View Full Version : Concept - need heaps of critic!
spazmaster
11-05-2002, 04:57 PM
hey guys...i'm trying to bring this concept to life (1/2 page graphic- 1/2 page drawn), but i'm still not really happy with what i'm seeing.
i got 2 swf's up and would really appreciate it if you guys could tell me the elements you like...and dont like. maybe cool ideas i should go for.
your feedback is very valuable to me since i'm right at the start of this project.
(will be finishing on friday though)
lemme know what you guys think of this:
semi-intro
http://test.eight.nl/intro.swf
frontpage - still too empty?
http://test.eight.nl/c-front.swf
the "why page" - wanna do some animations with the photographic elements - like animate the 8 ball from btootm (drawn) to top.

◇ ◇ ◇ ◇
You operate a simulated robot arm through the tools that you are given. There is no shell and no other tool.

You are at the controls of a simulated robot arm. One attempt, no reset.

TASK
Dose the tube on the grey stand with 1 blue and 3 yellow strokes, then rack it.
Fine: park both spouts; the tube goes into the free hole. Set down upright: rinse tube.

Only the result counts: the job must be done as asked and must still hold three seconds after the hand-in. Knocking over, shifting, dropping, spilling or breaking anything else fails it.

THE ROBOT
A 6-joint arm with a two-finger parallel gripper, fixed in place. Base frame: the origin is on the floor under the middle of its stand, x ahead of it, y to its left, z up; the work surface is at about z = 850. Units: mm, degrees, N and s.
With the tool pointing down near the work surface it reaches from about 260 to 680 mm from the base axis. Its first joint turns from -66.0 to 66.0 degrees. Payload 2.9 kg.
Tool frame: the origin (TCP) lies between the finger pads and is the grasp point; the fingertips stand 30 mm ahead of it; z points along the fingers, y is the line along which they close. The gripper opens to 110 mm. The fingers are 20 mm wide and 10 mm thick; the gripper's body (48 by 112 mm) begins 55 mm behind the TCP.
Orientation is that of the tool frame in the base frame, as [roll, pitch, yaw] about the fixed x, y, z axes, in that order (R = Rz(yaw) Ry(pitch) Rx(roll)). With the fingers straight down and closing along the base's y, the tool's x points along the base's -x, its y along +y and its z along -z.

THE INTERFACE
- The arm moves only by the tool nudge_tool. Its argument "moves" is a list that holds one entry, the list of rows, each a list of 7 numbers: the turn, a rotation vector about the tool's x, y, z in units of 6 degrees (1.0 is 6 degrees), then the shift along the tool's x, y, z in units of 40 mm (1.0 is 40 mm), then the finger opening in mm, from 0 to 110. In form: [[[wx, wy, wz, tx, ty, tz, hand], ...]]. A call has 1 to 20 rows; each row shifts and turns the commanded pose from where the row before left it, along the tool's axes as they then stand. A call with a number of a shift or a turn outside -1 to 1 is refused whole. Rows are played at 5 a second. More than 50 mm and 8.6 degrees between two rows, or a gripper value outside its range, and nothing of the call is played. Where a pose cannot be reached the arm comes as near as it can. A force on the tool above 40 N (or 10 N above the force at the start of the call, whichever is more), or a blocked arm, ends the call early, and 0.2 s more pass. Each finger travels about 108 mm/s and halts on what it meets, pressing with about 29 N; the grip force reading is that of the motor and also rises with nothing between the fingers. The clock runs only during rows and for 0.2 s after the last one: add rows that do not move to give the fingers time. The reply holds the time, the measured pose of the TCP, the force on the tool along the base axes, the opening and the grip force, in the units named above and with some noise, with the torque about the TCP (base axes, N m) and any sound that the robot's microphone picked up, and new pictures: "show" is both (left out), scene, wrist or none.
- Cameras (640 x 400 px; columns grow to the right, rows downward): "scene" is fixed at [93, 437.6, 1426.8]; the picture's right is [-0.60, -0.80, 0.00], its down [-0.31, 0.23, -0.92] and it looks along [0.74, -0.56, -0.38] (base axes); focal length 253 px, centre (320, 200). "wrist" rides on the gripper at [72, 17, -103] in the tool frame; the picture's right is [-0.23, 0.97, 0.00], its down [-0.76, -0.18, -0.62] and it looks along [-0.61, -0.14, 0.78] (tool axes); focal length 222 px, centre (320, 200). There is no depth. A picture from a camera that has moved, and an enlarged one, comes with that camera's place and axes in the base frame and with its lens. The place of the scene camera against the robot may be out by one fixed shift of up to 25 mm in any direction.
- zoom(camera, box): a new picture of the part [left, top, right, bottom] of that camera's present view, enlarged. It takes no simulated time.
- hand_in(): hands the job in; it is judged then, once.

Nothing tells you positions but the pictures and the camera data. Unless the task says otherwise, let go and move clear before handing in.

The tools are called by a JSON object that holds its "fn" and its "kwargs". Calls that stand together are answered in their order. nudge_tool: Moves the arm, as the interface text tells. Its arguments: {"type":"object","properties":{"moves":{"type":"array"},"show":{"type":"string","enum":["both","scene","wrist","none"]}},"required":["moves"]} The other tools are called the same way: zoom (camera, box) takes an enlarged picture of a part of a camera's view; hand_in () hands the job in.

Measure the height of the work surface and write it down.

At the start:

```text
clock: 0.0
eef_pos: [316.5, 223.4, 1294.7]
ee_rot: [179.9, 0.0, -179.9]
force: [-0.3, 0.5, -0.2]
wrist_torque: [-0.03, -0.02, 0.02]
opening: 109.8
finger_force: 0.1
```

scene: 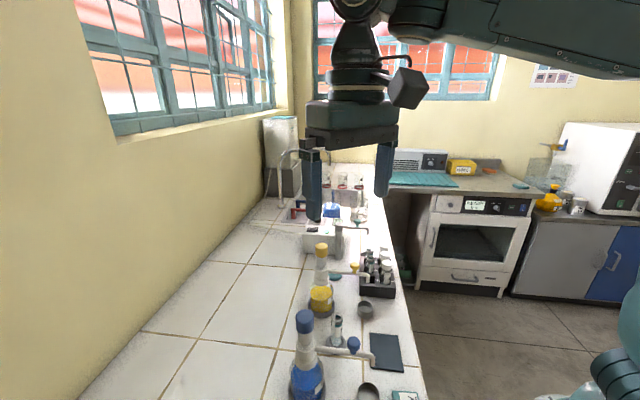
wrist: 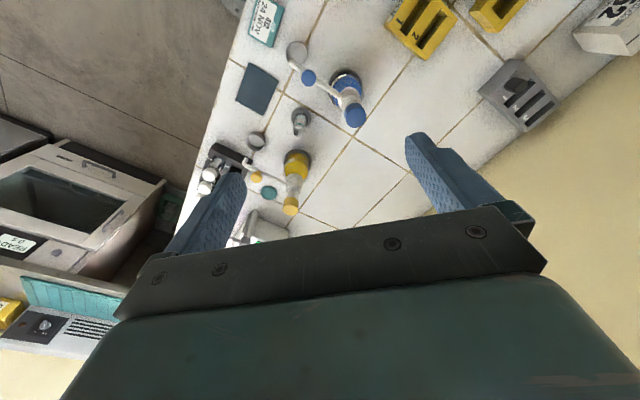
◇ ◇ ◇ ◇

http://test.eight.nl/why.swf
pixelstar
11-06-2002, 09:35 AM
Hey.
Here is my thoughts: take them or leave them :p
Intro:
The way you did the logo bounce in the "water" works well. What I don't like is the ++++++ across the water line. What is the purpose of the crosses here?
The other pages:
The +++ work better with out the large grey water. I like the sensibility of this page. I think that your links which are drawn, are a bit sloppy. (The fact that they are drawn makes the rest of the site look like it is for kids)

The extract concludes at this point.